MELISSA BLOCK, host:
If all goes according to plan, time travelers will slip across the space-time continuum and converge this Saturday on the campus of MIT in Cambridge, Massachusetts. It's billed as the first and only time traveler convention. You see, you really only need one time traveler convention. Time travelers from all eras can simply make as many repeat visits as they wish. The convention organizer, Amal Dorai, is a graduate student in electrical engineering and computer science at MIT.

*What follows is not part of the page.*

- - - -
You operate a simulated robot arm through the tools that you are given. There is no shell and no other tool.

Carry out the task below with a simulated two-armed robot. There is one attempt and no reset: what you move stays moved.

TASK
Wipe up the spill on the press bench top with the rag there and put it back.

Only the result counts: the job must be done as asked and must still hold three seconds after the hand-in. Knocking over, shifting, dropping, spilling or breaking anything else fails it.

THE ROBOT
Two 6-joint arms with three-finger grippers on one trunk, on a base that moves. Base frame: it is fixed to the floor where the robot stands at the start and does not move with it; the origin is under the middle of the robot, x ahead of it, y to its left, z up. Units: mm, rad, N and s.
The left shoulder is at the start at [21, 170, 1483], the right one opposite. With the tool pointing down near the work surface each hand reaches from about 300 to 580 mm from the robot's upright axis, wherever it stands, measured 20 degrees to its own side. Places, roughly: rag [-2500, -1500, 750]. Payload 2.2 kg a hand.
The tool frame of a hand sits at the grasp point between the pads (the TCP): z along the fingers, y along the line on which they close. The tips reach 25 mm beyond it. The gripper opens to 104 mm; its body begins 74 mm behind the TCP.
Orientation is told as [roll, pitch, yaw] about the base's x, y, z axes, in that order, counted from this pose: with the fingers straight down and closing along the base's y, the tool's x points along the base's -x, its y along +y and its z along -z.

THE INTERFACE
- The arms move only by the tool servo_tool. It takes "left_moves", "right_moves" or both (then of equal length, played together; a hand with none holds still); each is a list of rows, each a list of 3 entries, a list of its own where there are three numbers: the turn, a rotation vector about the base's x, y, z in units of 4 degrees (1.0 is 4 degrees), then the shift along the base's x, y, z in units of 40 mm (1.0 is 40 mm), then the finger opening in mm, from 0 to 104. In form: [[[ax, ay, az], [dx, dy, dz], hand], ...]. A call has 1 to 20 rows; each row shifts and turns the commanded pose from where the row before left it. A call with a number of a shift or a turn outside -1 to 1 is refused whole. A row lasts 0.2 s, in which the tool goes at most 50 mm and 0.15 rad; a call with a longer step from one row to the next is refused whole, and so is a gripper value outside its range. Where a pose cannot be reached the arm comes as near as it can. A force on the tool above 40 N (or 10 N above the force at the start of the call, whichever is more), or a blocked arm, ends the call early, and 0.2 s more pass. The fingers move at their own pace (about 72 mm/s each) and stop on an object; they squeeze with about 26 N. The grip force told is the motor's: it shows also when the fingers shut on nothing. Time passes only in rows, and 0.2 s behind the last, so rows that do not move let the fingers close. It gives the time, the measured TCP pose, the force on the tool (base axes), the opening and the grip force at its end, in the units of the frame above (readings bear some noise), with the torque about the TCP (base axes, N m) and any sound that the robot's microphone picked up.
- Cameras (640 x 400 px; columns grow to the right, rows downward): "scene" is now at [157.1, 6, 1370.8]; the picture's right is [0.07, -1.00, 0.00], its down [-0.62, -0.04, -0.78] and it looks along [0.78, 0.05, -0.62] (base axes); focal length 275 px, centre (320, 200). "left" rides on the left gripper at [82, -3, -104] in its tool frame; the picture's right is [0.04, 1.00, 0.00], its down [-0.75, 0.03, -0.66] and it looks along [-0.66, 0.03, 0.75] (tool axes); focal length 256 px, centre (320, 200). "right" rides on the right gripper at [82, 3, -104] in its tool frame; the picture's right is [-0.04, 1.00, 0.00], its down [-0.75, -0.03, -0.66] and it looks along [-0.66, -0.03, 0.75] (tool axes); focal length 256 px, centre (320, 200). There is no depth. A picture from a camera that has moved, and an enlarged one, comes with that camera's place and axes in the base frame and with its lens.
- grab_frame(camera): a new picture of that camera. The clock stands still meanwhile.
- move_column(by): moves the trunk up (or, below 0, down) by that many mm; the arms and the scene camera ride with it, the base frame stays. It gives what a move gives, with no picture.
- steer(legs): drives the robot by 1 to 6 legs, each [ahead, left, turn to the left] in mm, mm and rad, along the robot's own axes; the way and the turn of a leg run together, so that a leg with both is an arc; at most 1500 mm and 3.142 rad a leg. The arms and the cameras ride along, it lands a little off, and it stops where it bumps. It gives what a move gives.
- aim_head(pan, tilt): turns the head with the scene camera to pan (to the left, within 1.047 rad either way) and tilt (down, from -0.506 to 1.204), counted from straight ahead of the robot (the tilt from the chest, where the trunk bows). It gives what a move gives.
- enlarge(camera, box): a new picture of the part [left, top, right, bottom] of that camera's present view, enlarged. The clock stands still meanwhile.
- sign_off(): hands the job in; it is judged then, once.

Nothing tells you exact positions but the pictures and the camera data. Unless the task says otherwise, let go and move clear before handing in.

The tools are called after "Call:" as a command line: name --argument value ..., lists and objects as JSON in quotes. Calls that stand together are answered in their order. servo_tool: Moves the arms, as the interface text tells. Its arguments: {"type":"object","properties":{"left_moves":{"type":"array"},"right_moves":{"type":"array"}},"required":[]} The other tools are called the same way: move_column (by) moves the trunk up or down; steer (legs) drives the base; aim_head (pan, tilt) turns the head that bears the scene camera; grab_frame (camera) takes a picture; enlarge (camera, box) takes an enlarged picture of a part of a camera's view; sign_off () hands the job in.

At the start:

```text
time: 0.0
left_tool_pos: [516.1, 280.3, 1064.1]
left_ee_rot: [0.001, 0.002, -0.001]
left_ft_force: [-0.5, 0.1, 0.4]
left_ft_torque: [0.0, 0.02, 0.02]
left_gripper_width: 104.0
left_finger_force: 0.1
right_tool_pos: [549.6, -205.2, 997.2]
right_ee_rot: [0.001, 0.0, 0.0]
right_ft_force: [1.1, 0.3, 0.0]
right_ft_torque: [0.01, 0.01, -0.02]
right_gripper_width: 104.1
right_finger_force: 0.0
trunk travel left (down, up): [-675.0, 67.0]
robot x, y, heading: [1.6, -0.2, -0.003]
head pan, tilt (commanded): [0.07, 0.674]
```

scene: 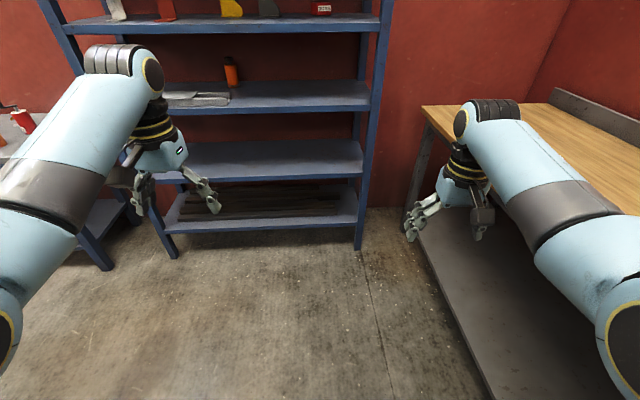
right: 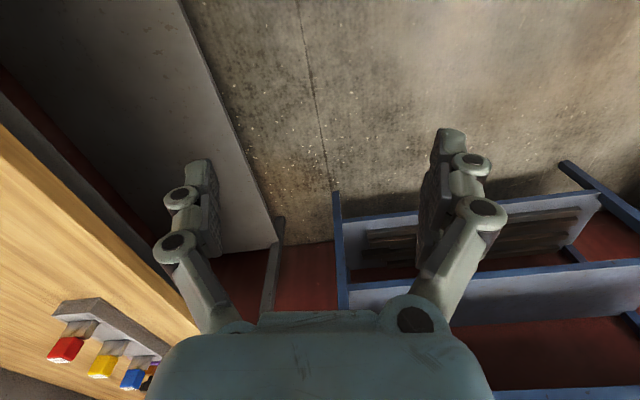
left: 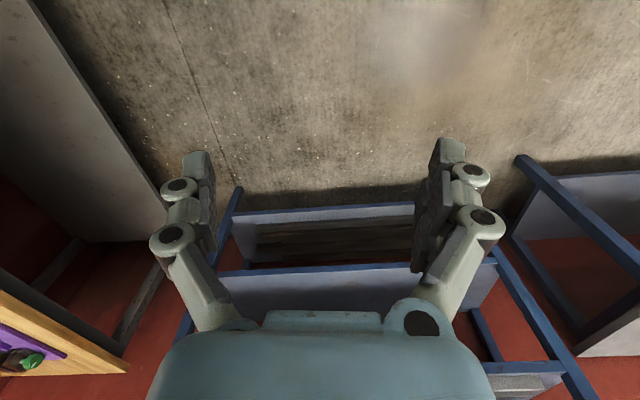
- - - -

Mr. AMAL DORAI (Graduate Student and Convention Organizer): I actually got the idea from an online comic called Cat and Girl, and they actually used the term `time traveler convention' to refer to someone's fashion sense. And...
BLOCK: Not in a flattering way, I take it.
Mr. DORAI: No, not in a flattering way at all. And so I thought, `Why not here? Why not now?' And so I just set it up.
BLOCK: And do you have any idea who's going to be showing up on Saturday?
Mr. DORAI: Well, I do know a lot of people are coming in the hopes of seeing a time traveler. Whether any time travelers come--I mean, that's the big question. But if it does happen, it'll be one of the biggest scientific events ever, you know? It's a low-risk, high-reward possibility.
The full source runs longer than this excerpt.